DISCLOSURE IS NECESSARY
Lastly, if you still don’t believe that it is unethical, then let me say this. The whole point of the university disclosing to the student what fees it charges him and for what purposes is so that the university can remain accountable for where it gets its authority to charge students fees at all: the student body. Let me explain.
Most of the student fees the legislature authorized require the institution (the university) to first obtain the approval of a majority of student voters in election before it can ever charge the fee. This means that even though final authority lies with the legislature, the legislature gives the institution the "okay" to charge students a fee only on the condition that the student body approves of it.
Therefore, when the university publishes its fee structure online and explains to the student why it requires him to either pay up or give up an education, it is doing so is in part to demonstrate to the paying student that the university is operating at the direction of the collective student constituency. That is, under the authority that it already obtained from the student body in a previous election. In other words, it is doing the student government's bidding by collecting a fee, not its own, just like an employer withholds tax money from an employee, though it is not the federal government.
If the university didn't demonstrate that it was operating under the student body's authority, then its activity to impose a fee on top of tuition would be illegitimate because it would be unable cite a justifiable purpose for requiring that the student pay an additional cost in addition to tuition. It shows that it is doing it for and in the service of the student body that commissioned it to collect a fee on its behalf. So the university has an ethical obligation to reveal to the student body where it gets it authority from and that when it collects fees in addition to tuition it operates in service of the student body.

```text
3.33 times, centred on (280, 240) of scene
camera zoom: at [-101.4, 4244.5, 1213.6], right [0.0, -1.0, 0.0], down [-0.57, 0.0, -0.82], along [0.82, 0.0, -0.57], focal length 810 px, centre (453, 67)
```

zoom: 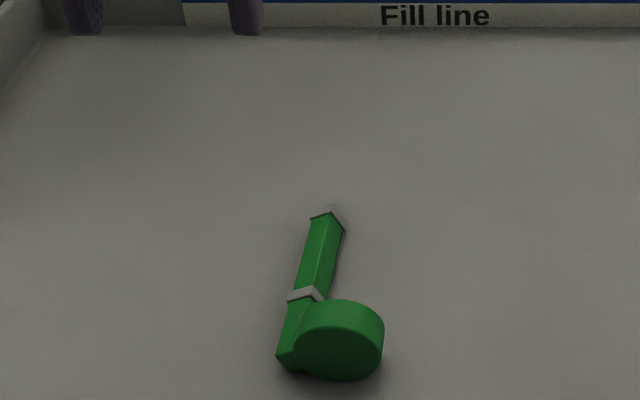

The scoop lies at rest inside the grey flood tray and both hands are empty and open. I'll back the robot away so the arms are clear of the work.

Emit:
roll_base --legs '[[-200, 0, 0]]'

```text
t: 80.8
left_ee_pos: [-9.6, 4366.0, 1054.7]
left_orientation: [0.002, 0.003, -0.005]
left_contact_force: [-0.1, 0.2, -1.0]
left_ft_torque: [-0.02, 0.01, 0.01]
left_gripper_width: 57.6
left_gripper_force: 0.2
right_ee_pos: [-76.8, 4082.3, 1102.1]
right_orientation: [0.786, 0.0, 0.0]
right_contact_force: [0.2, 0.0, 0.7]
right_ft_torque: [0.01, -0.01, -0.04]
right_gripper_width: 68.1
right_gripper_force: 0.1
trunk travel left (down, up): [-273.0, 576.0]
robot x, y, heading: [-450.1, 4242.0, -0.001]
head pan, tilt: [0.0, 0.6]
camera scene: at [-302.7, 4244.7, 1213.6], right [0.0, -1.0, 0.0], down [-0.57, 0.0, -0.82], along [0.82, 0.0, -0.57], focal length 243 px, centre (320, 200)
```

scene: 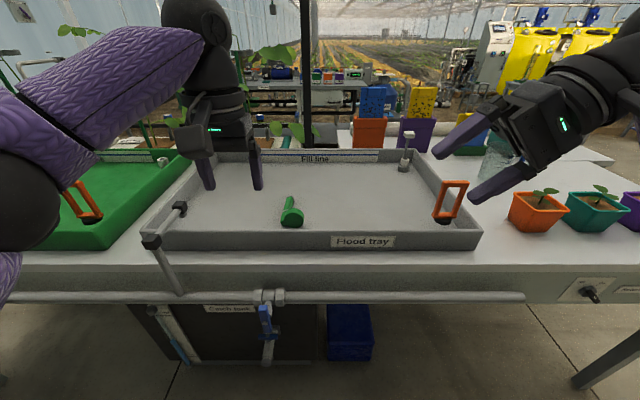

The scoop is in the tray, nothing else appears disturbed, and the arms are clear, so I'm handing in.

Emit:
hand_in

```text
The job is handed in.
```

This is why the university neglects its ethical duty if it does not disclose to the student that the student services fee also goes to pay for athletics. Being under authority, the university must justify itself when it goes to collect a fee outside of tuition. It has an obligation to justify why it imposes an additional fee outside of what the legislature authorize. This is why it has a duty to disclose if the fees are not transparent. This is the case with The Student Services Fee and athletics. Since it does not do this, the practice is unethical. So the university must end its practice.
CONCLUSION
The university has an obligation to be transparent to the fee-paying student. It also has an obligation to abide within the law. I believe that by charging two fees for one student service, the university has misled the fee-paying student and exceeded the authority granted to it by the legislature to charge student fees. Students must know the true cost of athletics if they are to properly evaluate the coming proposition that the student body consent to an increase in its fee. Therefore, the university should cease this practice immediately and require that the athletics program, like every other student service with separate fee, rely upon the revenue it generates from its stand-alone student fee.